19 de outubro, 2024 - por Max Franco

Ninguém sai assobiando de um encontro com o próprio passado.

Martha Medeiros

 

Isabel Allende escreveu livros maravilhosos, insubstituíveis, entre eles “A casa dos espíritos”, “O jogo de Ripper”, “Violeta” e, em especial, “Inés de minha alma”. Neste, a escritora entrega um instigante romance histórico sobre a conquista e colonização espanhola do Chile. A obra narra a saga de Inés Suárez, companheira de Pedro de Valdívia, que embarca para o Novo Mundo imbuída pelo desejo de viver uma vida de aventuras. Na América, Inés encontra seu grande amor, Pedro de Valdivia, mestre de campo de Francisco Pizarro, com quem Inés enfrenta riscos inimagináveis, principalmente enfrentando os nativos mapuches.

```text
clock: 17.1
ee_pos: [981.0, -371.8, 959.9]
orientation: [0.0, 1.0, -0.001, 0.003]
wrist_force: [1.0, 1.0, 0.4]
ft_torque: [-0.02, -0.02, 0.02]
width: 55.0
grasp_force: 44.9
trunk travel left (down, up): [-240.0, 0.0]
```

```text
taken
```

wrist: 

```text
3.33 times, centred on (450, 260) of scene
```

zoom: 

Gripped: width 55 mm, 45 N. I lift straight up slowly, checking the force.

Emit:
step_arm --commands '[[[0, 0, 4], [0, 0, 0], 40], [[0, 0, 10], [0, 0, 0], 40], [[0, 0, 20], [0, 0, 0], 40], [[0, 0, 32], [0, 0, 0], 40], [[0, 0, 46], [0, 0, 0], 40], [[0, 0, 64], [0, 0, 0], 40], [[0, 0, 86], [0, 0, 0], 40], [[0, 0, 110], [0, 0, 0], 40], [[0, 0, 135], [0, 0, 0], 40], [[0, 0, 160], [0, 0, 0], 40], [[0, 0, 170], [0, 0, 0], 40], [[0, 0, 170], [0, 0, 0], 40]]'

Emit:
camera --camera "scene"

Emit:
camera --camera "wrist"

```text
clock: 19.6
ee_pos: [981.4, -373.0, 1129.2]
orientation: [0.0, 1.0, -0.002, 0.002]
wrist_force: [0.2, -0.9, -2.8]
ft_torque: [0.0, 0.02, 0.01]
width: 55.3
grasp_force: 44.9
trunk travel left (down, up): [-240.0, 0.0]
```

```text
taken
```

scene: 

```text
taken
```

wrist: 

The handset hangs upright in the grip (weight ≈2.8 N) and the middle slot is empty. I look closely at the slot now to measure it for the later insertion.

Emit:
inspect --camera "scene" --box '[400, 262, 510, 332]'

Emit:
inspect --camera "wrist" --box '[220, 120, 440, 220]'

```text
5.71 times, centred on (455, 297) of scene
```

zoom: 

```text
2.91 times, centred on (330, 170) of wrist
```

Há poucos registros históricos sobre a morte de Valdivia, entretanto tudo indica que o conquistador morreu nas mãos de Lautaro,  líder mapuche na Guerra de Arauco durante a primeira fase da conquista espanhola de Chile. Allende, por sua vez, faz uso da sua profícua criatividade e de alguma liberdade poética para relatar como teria se dado a morte do espanhol.

A escritora é virtuosa nessa descrição, a qual resumirei:

-Valdivia é amarrado completamente nu numa estaca. A tribo toda está reunida. Lautaro ocupa lugar de honra e dirige toda a cena. O carrasco sente o peso da sua ferramenta: uma espécie de chicote sem cabo, mas com uma ponta pesada de metal, um anzol impiedoso. Cada chibatada arranca um farto naco de carne do colonizador europeu, e são muitas lapadas, incontáveis. Por fim, mesmo depois de horas de tortura, os mapuches guardavam uma forma ainda mais cruel de execução. Pedro, que está reduzido a uma massa disforme de carne e sangue, é obrigado a engolir uma poção escaldante de ouro líquido. Uma ironia final dos mapuches contra o conquistador.

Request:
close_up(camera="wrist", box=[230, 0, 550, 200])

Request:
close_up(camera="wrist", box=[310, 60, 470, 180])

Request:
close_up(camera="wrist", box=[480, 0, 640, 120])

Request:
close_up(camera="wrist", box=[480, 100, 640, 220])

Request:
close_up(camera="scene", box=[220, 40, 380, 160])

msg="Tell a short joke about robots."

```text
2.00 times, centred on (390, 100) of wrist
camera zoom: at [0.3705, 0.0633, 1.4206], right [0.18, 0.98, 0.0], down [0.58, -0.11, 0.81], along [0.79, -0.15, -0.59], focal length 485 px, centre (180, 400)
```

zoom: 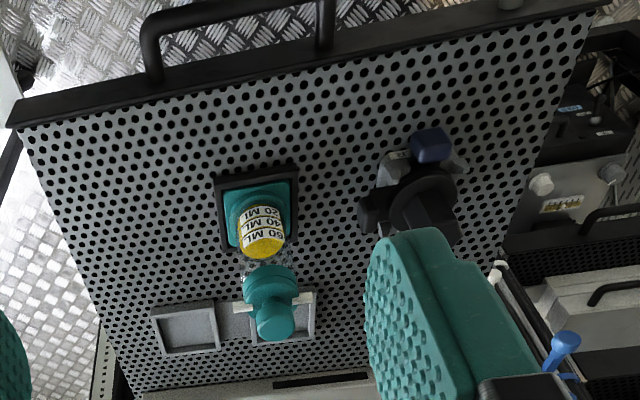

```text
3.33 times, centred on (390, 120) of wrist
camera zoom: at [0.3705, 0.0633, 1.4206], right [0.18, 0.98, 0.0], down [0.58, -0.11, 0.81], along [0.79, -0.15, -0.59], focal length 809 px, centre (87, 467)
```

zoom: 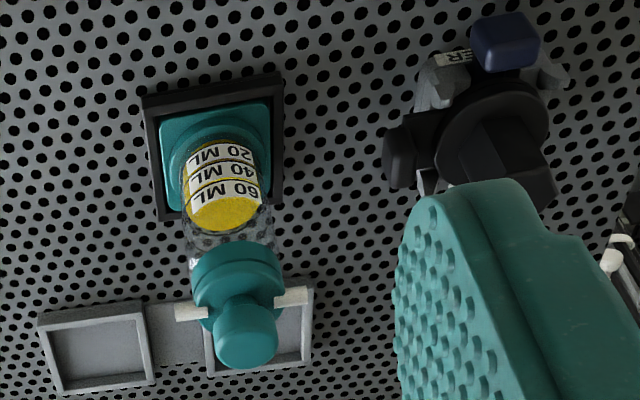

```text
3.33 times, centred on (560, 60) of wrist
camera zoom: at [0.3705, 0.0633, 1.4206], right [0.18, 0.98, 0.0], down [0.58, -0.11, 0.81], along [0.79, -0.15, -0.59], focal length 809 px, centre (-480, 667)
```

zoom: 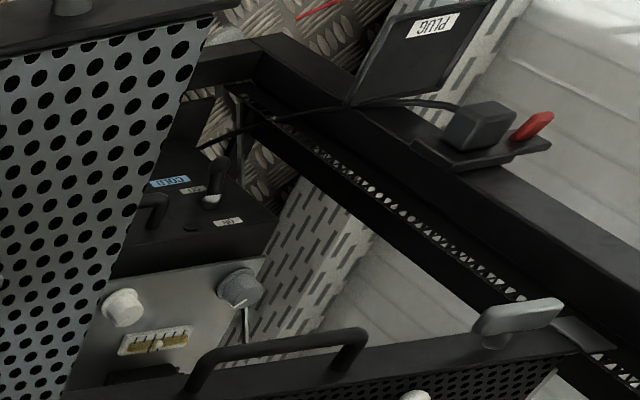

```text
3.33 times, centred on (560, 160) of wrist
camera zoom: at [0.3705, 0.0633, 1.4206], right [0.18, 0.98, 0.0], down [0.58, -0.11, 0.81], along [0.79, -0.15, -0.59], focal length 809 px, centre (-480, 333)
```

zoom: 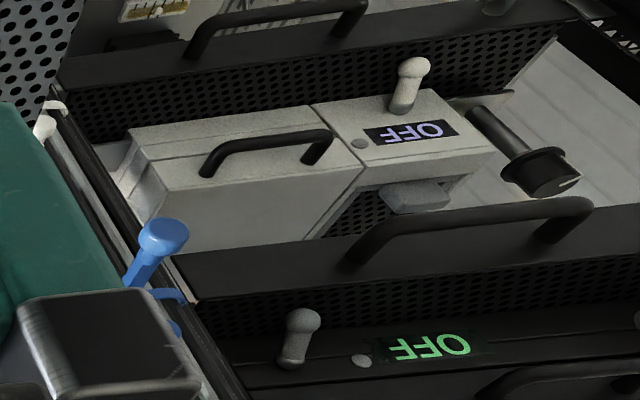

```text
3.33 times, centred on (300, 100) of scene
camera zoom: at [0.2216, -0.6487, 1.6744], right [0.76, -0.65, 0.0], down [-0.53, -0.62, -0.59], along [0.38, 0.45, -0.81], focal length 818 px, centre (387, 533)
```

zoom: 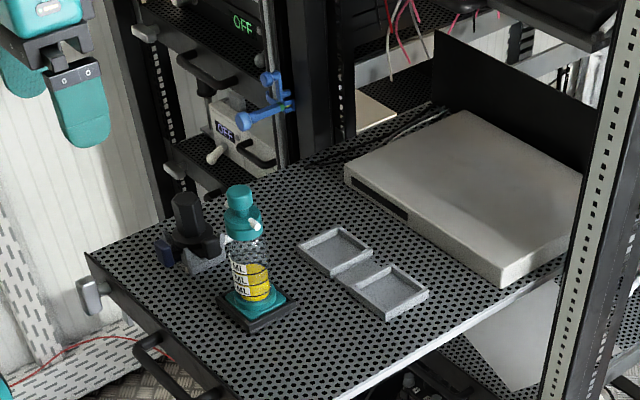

Agora você deve estar se perguntando por que me detive nessa determinada cena. É mesmo uma bela pergunta.

O motivo da referência é simples: me dei conta de que a Vida é mapuche e faz o mesmo conosco.

A verdade é que a Vida é pródiga em nos providenciar perdas e danos, como também ganhos e vitórias. Há quem diga, porém que é mais generosa em prover os sinistros. É ela, portanto que pega o chicote e, dia após dia, vai nos arrancando, pedaço por pedaço, nossa criancice, depois a inocência e – meticulosamente – uma por uma, nossa juventude, saúde, esperança e, por fim, nos tirando, sem qualquer piedade, a própria vida.

A Vida, muita vez, nos subtrai mãe, pai e amigos.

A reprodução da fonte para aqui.